Here’s the problem.  If order to get to a high fraction of the population immune, practically speaking, you must have had a high rate of new infections some time in the past.  That’s 100% true prior to widespread immunization.  That is nearly 100% true even with immunization, because almost every is immunizing at almost exactly the same rate.  So the only significant variation in the fraction of the population immune to COVID-19 comes from the historical rate of infection in that population.  And so, as different geographic areas are still traveling the path toward herd immunity, we’ll see a positive correlation between between fraction of the population immune, and new cases per day.  Because literally the only way to get to a higher-than-average level of immunity in the population was to have had a higher-than-average rate of infections at some point.

And so, crudely, as areas start hitting that herd immunity threshold, whatever it may be, I’d expect to see the correlation between fraction of the population immune and new cases per day flip around.  As regions move toward herd immunity, you’ll see a positive correlation — those with more infections are getting to a higher rate of overall population immunity.  And once you are there, and the sheer mass of immune individuals begins to shut down the pandemic, then you ought to start seeing a negative correlation.  Areas with a history of high infection rates — and so a large fraction of the population immune to COVID-19 — ought to be areas with low current infection rates.

There are a lot of complications beneath this.  Among other things, I can’t get at (e.g.) vaccination rates at the sub-state (county) level.  Near as I can tell, there is no national data source for that.  And it’s likely that the ratio of true (total) cases to diagnosed cases varies considerably across states.  As does COVID-19 hygiene.  And of course, the fact that we’ve had some huge seasonal trends does not make this any clearer.  And so on.

But that’s what statistical analysis is for.  With any luck, those other factors will be a wash.  And if there’s any systematic relationship between population immunity and current daily new cases, that should be apparent if you average enough individual units.

So let me start with states as the unit of analysis.  Right now, what’s the relationship between current rates of new infections (cases / 100,000 / day, seven-day moving average) and the fraction of the state population that is plausibly immune to COVID-19?

Answer:  Positive.  (Although “no relationship” would also be an acceptable answer here.)

I constructed the estimated fraction here as a combination of five times the diagnosed COVID-19 cases plus a weighted average of those fully and partially vaccinated.  It make no difference whether I used five times or three times.  The upshot is that, at the state level, we are not yet seeing any negative correlation between the fraction of the population immune, and the current rate of new infections.

Well, OK, what happens if we just take vaccinations alone.  Surely the larger the fraction of the state population that has been vaccinated, the lower the new case rate should be?

Nope, not that either.  At this point, there’s no relationship.

Well, observational data can be like that sometimes.  There are a lot of other things going on that are driving these rates.  For example, having a high current case rate might spur more people to get vaccinated, or spur the state to take the vaccination more seriously (and so, you have reverse causation from high infection rates to high vaccination rates.)

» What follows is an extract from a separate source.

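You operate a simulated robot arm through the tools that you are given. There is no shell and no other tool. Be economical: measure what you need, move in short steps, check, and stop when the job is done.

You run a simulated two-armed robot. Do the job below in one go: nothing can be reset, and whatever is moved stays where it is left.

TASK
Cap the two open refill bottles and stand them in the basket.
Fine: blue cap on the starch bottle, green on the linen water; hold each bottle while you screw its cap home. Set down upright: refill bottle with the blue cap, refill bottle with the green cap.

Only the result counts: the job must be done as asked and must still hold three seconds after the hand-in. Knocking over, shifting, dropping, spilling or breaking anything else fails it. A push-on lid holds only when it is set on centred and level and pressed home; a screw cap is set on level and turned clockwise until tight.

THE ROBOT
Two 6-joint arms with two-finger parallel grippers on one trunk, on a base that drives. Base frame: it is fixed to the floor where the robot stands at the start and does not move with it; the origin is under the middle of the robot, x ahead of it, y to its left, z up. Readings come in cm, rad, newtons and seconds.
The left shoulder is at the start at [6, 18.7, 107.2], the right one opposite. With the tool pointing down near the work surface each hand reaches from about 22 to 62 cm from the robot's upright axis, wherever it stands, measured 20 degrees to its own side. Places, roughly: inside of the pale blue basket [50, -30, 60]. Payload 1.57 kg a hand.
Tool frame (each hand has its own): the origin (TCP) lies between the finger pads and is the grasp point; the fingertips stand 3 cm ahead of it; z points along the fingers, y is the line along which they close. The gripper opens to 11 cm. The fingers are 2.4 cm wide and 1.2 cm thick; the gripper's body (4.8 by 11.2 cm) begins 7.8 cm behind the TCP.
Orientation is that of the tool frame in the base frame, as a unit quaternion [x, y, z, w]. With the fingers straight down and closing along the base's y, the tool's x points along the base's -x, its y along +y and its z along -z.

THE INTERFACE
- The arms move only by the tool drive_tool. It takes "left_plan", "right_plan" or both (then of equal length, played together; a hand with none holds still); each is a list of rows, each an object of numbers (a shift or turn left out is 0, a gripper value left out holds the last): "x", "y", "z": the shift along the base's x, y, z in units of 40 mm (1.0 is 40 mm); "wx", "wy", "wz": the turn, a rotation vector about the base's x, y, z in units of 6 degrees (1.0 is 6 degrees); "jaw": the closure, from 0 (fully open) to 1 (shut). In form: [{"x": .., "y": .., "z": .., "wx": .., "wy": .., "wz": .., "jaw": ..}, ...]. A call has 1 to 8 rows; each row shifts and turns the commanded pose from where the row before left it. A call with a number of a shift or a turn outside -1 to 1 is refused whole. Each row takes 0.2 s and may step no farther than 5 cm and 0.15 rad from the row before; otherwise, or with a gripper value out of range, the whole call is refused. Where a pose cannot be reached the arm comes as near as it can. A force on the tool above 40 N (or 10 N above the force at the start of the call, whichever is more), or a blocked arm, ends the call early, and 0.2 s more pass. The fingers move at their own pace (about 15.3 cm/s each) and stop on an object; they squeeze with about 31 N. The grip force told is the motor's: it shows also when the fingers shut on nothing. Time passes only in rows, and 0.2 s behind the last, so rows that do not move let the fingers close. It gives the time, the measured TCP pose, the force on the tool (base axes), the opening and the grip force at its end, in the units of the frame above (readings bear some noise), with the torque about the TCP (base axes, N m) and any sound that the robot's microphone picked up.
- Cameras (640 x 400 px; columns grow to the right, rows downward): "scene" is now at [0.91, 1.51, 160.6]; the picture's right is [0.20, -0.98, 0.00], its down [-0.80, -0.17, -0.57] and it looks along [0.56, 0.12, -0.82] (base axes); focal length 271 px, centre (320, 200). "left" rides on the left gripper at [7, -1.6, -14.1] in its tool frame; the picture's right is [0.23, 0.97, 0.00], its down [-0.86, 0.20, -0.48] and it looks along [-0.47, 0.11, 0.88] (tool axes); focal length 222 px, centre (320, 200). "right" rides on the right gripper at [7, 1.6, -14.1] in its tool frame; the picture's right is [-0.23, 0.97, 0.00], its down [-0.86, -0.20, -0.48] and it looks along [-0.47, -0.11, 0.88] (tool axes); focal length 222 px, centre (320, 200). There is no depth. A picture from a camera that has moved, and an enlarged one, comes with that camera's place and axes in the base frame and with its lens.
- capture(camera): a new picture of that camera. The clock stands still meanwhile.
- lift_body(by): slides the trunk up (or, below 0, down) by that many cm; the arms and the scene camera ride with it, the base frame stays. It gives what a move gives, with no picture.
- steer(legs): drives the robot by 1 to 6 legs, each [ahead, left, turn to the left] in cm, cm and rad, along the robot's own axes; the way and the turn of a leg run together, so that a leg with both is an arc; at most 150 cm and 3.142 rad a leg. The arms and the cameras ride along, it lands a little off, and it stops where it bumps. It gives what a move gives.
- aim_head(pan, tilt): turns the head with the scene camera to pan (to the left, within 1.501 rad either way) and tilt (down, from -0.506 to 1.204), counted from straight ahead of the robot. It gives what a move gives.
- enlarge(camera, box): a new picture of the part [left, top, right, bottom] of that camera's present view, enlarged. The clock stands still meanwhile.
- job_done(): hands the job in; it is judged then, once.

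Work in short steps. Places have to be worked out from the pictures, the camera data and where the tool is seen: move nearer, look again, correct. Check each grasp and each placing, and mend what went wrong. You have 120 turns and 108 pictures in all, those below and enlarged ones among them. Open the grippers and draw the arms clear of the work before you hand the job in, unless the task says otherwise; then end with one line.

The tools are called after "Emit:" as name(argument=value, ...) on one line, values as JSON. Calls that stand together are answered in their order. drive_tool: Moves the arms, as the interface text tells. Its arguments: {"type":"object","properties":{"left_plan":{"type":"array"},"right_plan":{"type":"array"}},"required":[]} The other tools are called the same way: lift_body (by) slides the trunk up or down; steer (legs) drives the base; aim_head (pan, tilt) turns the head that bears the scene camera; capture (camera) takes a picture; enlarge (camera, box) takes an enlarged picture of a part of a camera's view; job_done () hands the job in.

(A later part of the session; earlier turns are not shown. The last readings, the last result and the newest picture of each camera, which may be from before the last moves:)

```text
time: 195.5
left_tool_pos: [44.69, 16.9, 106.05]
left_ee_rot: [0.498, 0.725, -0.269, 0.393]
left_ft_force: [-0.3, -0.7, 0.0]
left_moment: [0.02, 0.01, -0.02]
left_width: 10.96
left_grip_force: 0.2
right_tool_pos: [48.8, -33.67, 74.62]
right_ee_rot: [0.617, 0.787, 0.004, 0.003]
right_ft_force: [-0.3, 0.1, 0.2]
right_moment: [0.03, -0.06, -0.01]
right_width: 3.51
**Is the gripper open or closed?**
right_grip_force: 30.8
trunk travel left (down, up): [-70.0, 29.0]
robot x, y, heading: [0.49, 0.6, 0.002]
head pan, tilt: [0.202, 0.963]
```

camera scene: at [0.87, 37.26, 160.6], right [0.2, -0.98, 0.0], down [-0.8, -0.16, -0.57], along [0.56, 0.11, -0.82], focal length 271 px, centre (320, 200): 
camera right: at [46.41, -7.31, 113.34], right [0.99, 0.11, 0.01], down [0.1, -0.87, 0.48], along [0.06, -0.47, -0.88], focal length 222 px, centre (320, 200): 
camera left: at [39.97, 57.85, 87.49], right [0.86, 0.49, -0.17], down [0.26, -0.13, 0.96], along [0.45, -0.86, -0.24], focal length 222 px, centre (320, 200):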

The only point here is that there’s no simple, state-level analysis that will demonstrate a negative relationship between current population immunity and current population infection rates.

Obviously, this is pretty simple and pretty crude.  But the fact is, if it takes a complex analysis to pull that effect out of the data, a) you’re never quite sure what your methodology is doing and b) people have to take the results as a matter of faith.  (The latter is particularly true when no simple analysis will show that result).

My conclusion is that either we’re not near the herd immunity level yet, or that there’s no practical way to demonstrate that with a simple state-level analysis.